* Start *

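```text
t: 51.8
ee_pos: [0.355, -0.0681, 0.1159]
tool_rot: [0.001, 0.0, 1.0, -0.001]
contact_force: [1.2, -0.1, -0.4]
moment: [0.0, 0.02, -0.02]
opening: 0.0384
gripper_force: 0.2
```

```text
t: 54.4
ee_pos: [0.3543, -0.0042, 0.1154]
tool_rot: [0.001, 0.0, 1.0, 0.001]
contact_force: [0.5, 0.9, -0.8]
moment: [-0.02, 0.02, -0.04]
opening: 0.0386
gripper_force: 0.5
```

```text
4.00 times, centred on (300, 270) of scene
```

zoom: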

* End *

▶ _GIVEN REQUEST_: Write the material out again word for word. Put each line that is not blank into a JSON list as a string.

▶ _RESPONSE TO THE EXERCISE_:
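[
  "```text",
  "t: 51.8",
  "ee_pos: [0.355, -0.0681, 0.1159]",
  "tool_rot: [0.001, 0.0, 1.0, -0.001]",
  "contact_force: [1.2, -0.1, -0.4]",
  "moment: [0.0, 0.02, -0.02]",
  "opening: 0.0384",
  "gripper_force: 0.2",
  "```",
  "```text",
  "t: 54.4",
  "ee_pos: [0.3543, -0.0042, 0.1154]",
  "tool_rot: [0.001, 0.0, 1.0, 0.001]",
  "contact_force: [0.5, 0.9, -0.8]",
  "moment: [-0.02, 0.02, -0.04]",
  "opening: 0.0386",
  "gripper_force: 0.5",
  "```",
  "```text",
  "4.00 times, centred on (300, 270) of scene",
  "```",
  "zoom:"
]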